[EXCERPTED TEXT]
⟨

Your mind will take on the character of your most frequent thoughts: souls are dyed by thoughts.
Funny to think how I am still very much myself. Same Mark, more detail. If you overlapped all my pattern-stereotypes I had around 1992, you’d get a pretty good picture of me today of what 2012 Mark is like.
Summer of last year, I started reading more works of and about Stoicism, and that led to tumbling a lot of stoicism quotes. This was not a new interest by any means. I remember thinking Stoics were cool back in childhood, when I first learned about them. I think my interest then was more of a tough-guy, counter-culture, I-am-a-rock/island sort of thing. Maybe a way of validating introversion, independence, self-protection.
Men seek retreats for themselves–in the country, by the sea, in the hills–and you yourself are particularly prone to this yearning. But all this is quite unphilosophic, when it is open to you, at any time you want, to retreat into yourself. No retreat offers someone more quiet and relaxation than that into his own mind, especially if he can dip into thoughts there which put him at immediate and complete ease: and by ease I simply mean a well-ordered life. (4.3)
I remember picking up Marcus Aurelius’ Meditations on at least three different occasions, but never finishing. In fact, barely starting each time. Some lessons can’t be learned early, I guess. I still like the independent-minded ideas, but I think now a lot of what gets me are the ideas of acceptance, attitude, gratitude (which is the focus of the entire amazing first chapter). And, yeah, being hard on myself….
They cannot admire you for intellect. Granted–but there are many other qualities of which you cannot say, “but that is not the way I am made”. So display those virtues which are wholly in your own power–integrity, dignity, hard work, self-denial, contentment, frugality, kindness, independence, simplicity, discretion, magnanimity. Do you not see how many virtues you can already display without any excuse of lack of talent or aptitude? And yet you are still content to lag behind. (5.5)
I bookmarked the hell out of it when I was reading and made a bunch of notes to myself (hypomnema!). I’ll probably be turning back to this one for a long time to come. All the quotes below come from Martin Hammond’s translation. The numbers refer to chapter and sub-section, should you decide to pick up this book. Which you should do.
On gossip. (3.4)
Do not waste the remaining part of your life in thoughts about other people, when you are not thinking with reference to some aspect of the common good. Why deprive yourself of the time for some other task? I mean, thinking about what so-and-so is doing, and why, what he is saying or contemplating or plotting, and all that line of thought, makes you stray from the close watch on your directing mind.
On hurt and its source, our compulsion to draw conclusions and render judgement on what has befallen us. (4.7)
Remove the judgement, and you have removed the thought “I am hurt”: removed the thought “I am hurt”, and the hurt itself is removed.
On revenge. (6.6)
The best revenge is not to be like your enemy.
On transience. There were several moments of this kind of beautiful writing that makes you slow down or rest the book and think it over. (6.15)
Some things are hurrying to come into being, others are hurrying to be gone, and part of that which is being born is already extinguished. Flows and changes are constantly renewing the world, just as the ceaseless passage of time makes eternity ever young. In this river, then, where there can be no foothold, what should anyone prize of all that races past him? It is as if he were to begin to fancy one of the little sparrows that fly past–but already it is gone from his sight.
On history repeating and our shared universal experience. (6.37)

⟩

[DATA]
⟨

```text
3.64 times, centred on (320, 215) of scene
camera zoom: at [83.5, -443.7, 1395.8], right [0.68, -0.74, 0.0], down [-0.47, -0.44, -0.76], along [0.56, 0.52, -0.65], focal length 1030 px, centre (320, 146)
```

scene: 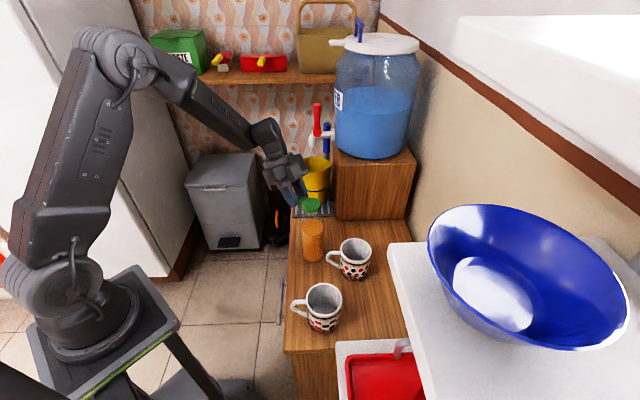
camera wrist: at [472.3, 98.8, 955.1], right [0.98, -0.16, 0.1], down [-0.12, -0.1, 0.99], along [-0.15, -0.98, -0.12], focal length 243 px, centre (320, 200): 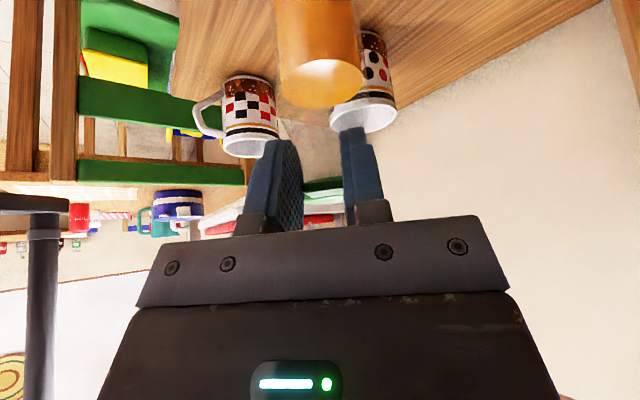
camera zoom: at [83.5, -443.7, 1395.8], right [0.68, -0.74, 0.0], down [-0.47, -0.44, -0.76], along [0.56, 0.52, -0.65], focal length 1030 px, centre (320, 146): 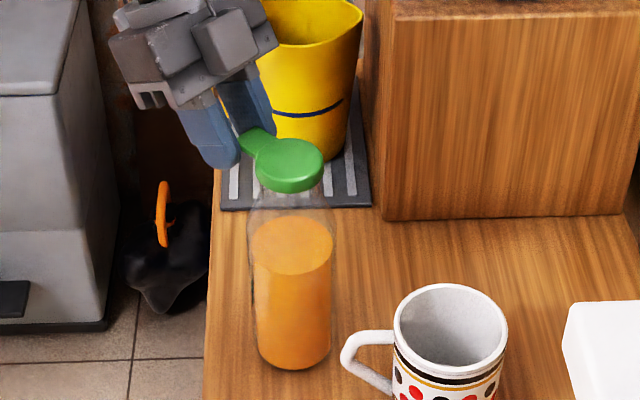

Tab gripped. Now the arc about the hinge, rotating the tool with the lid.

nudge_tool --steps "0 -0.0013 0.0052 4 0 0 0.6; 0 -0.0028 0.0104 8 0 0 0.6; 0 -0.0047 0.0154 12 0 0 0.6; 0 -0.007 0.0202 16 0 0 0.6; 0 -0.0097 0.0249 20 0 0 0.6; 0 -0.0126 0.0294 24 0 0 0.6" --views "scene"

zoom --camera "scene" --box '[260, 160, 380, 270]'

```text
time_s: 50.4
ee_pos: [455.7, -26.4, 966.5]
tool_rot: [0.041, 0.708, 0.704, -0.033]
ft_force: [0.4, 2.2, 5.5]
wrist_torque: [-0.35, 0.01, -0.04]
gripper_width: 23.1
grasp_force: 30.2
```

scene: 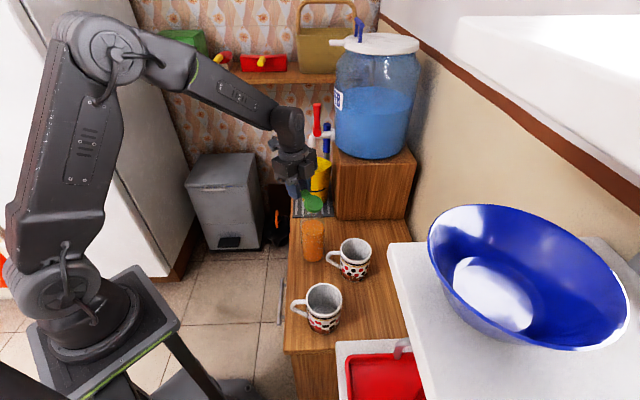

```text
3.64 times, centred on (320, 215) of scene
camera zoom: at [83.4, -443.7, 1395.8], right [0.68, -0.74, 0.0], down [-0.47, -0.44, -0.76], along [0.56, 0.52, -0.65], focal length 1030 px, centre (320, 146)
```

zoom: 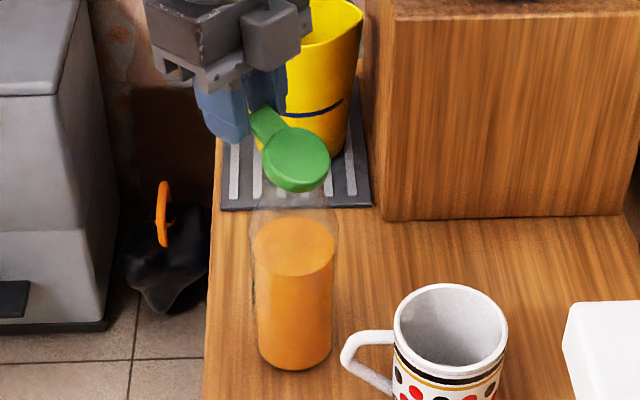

⟩

[TASKS TO PERFORM]
(1) Pull out the sentences of the excerpted text that run from "Your mind will" through "introversion, independence, self-protection." and give them unchanged.
(2) How does the excerpted text go on? Write the next part.

[ANSWERS PER TASK]
(1)
Your mind will take on the character of your most frequent thoughts: souls are dyed by thoughts.
Funny to think how I am still very much myself. Same Mark, more detail. If you overlapped all my pattern-stereotypes I had around 1992, you’d get a pretty good picture of me today of what 2012 Mark is like.
Summer of last year, I started reading more works of and about Stoicism, and that led to tumbling a lot of stoicism quotes. This was not a new interest by any means. I remember thinking Stoics were cool back in childhood, when I first learned about them. I think my interest then was more of a tough-guy, counter-culture, I-am-a-rock/island sort of thing. Maybe a way of validating introversion, independence, self-protection.

(2)
He who sees the present has seen all things, both all that has come to pass from everlasting and all that will be for eternity: all things are related and the same.
On adapting to and embracing what is, caring. (6.39)
Fit yourself for the matters which have fallen to your lot, and love these people among whom destiny has cast you–but your love must be genuine.
On composure, comportment, grace, style. (7.60)
The body, too, should stay firmly composed, and not fling itself about either in motion or at rest. Just as the mind displays qualities in the face, keeping it intelligent and attractive, something similar should be required of the whole body. But all this should be secured without making an obvious point of it.
On vice and keeping good company. (7.71)
It is ridiculous not to escape from one’s own vices, which is possible, while trying to escape the vices of others, which is impossible.
On change, being wrong, graciousness. (8.16)
Remember that to change course or accept correction leaves you just as free as you were. The action is your own, driven by your own impulse or judgement, indeed your own intelligence.
On looking back, looking forward, being present, letting go. (8.36)
Do not let the panorama of your life oppress you, do not dwell on all the various troubles which may have occurred in the past or may occur in the future. Just ask yourself in each instance of the present: “What is there in this work which I cannot endure or support?” You will be ashamed to make any such confession. Then remind yourself that it is neither the future nor the past which weighs on you, but always the present: and the present burden reduces, if only you can isolate it and accuse your mind of weakness if it cannot hold against something thus stripped bare.
On simplicity, kindness, perseverance, virtue. Like water off a duck’s back. (8.51)
If a man were to come up to a spring of clear, sweet water and curse it–it would still continue to bubble up water good to drink. He could throw in mud or dung: in no time the spring will break it down, wash it away, and take no color from it. How then can you secure an everlasting spring and not a cistern? By keeping yourself at all times intent on freedom–and staying kind, simple, and decent.
On fame, attention, transience, obsessions, Facebook, death. (10.34)
All things are short-lived–this is their common lot–but you pursue likes and dislikes as if all was fixed for eternity. In a little while you too will close your eyes, and soon there will be others mourning the man who buries you.
On duty, openness, constancy, honesty. (11.27)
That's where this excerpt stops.